In recent years the popularity of cooking channels and shows featuring exotic foods has soared.

The late Anthony Bourdain became a superstar doing just that—tracking down and eating things that many of us might find downright disgusting. While we might never be tempted to do it ourselves, it was fun to watch.

Other shows like The Deadliest Catch made us aware of the danger and risk involved in bringing seafood to our tables.

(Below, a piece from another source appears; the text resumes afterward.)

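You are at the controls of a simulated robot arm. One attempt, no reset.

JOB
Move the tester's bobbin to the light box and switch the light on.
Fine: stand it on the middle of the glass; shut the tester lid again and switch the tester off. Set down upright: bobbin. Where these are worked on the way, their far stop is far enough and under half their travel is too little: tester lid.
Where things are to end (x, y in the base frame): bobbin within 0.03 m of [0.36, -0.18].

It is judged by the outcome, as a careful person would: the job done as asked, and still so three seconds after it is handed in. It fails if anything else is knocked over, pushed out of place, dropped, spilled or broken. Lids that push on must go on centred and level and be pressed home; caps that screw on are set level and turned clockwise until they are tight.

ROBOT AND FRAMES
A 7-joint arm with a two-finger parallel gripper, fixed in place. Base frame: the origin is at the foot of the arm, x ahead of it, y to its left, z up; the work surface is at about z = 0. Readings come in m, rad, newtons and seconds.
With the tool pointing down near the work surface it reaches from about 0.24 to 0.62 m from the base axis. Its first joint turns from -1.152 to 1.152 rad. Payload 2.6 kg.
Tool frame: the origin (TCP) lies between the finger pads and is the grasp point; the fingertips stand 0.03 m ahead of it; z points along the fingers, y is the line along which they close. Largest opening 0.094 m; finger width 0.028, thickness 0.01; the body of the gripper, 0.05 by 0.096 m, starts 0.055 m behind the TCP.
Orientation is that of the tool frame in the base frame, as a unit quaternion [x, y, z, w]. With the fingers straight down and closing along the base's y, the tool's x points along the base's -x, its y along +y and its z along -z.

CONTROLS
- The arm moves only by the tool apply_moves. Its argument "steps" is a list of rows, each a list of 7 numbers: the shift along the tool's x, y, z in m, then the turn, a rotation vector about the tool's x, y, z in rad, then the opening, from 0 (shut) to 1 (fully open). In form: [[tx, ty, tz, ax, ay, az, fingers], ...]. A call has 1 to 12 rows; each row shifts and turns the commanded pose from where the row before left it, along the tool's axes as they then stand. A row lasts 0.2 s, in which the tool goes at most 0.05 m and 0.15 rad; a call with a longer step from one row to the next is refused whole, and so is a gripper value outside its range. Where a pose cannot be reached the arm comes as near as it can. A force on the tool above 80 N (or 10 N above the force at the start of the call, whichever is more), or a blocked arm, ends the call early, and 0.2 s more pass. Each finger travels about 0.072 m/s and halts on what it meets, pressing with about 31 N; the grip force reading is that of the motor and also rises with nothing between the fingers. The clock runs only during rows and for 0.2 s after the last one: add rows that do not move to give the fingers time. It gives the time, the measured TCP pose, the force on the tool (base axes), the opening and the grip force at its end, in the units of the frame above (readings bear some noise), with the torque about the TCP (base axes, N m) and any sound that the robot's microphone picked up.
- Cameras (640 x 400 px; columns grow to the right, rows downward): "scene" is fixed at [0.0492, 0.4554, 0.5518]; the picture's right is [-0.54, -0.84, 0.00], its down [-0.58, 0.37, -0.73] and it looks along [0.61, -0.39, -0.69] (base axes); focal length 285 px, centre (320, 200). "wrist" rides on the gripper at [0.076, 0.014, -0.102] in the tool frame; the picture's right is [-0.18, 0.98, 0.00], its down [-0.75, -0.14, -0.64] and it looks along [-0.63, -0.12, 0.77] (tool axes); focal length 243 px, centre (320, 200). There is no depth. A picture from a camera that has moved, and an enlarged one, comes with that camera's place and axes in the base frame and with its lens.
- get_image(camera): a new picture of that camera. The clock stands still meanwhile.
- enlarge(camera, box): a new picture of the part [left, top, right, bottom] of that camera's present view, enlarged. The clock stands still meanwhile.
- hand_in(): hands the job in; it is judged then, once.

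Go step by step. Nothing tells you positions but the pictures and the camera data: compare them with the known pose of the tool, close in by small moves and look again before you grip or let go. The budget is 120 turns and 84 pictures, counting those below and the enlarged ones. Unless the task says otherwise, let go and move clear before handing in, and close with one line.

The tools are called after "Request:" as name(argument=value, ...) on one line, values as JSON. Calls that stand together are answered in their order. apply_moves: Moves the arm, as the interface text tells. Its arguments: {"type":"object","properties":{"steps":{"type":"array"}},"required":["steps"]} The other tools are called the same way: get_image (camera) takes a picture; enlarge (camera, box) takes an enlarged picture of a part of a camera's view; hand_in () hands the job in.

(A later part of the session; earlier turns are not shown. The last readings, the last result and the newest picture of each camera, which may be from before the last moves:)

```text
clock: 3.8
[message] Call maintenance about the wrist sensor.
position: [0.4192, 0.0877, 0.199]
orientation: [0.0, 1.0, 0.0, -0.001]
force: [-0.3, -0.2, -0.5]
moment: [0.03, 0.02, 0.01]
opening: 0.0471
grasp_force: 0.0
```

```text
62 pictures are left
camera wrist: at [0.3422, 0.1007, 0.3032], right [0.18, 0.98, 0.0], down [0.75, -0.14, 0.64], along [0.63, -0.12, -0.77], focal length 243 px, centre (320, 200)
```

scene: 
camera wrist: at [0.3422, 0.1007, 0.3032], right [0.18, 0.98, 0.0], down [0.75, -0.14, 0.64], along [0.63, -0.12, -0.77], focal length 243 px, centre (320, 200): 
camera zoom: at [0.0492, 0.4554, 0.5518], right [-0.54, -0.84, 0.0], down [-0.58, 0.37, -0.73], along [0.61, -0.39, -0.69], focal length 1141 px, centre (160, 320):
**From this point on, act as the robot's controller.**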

Who knew?

But now comes The Delicacy, a movie that focuses on our age-old obsession with strange, exotic foods.

It begins as a history lesson, tracing the story back almost 2,000 years to the excavations of Pompeii which was destroyed by the famous eruption of Mount Vesuvius in the year 79 AD.

There were artifacts indicating a taste for unusual, hard to obtain aquatic fare.

Several decades ago, enterprising fishermen and divers discovered that the harvesting of abalone off the coast of Santa Barbara could be a profitable business.

It became so popular so quickly that attention soon shifted to the harvesting of sea urchins after abalone became scarce to the point of extinction.

The Delicacy does a pretty fair job offering us insight into the delicacy business.

There are interviews with the people who provide the abalone and urchins, as well as commentary from the chefs who prepare it, the restaurant owners who serve it and the critics and diners who worship it.

The visual narrative is comprised of archival movie footage and photos as well as numerous on-camera interviews.

There is even some recovered archival footage from a local TV station providing news coverage of a tragic event central to the story.

While the trailer for The Delicacy caught my eye and grabbed my attention with some colorful underwater sequences and appetizing haute cuisine food shots, they take a backstage to lengthy interview elements in the actual film.

The interview clips are often edited back-to-back-to-back and might have benefited from some occasional breaks featuring montages showcasing more of the underwater world of the divers or the behind the scenes glimpses of the upscale restaurants.

The Delicacy was shot on film, and while I’m an old school fan of the “film look” (versus video or digital formats) I wondered what the movie might have looked like if it had been shot on 4K, considering the subject matter.

When 4K video is featured on 4K monitors in electronics stores or dentist’s office lobbies, the go-to footage is often a continuous loop of stunning underwater photography.

It’s a perfect application and one that might have raised the bar here.

Of course, film has its own look, eye-pleasing on its own terms, and countless documentaries have been shot on film over the years.

As mentioned, many of the money shots in The Delicacy are eye-popping.

A problem with the film overall is the reliance on too many interviews that are shot straightforwardly in news gathering style and allowed to run, one after the other.

They work in terms of providing content but fall short in terms of visual style.

These minor criticisms will probably not matter to the die-hard foodies salivating to have a glimpse into this rarefied world of exclusive, expensive entrees.

It will also play to an audience who loves to be taken on a journey involving exotic locations and unusual dining experiences.

In a sense, this movie is a cinematic delicacy of sorts.

A real treat for that subset of the population with a taste for culinary thrills that only a privileged few can ever enjoy first-hand.

Non-foodies on the other hand might lack the appetite for a film devoted to the eating of the sexual organs of a strange, spiky aquatic creature, regardless how it is painstakingly harvested, lovingly prepared or artfully presented.

It’s all a matter of taste.

The Delicacy is available on the streaming service SOMM TV.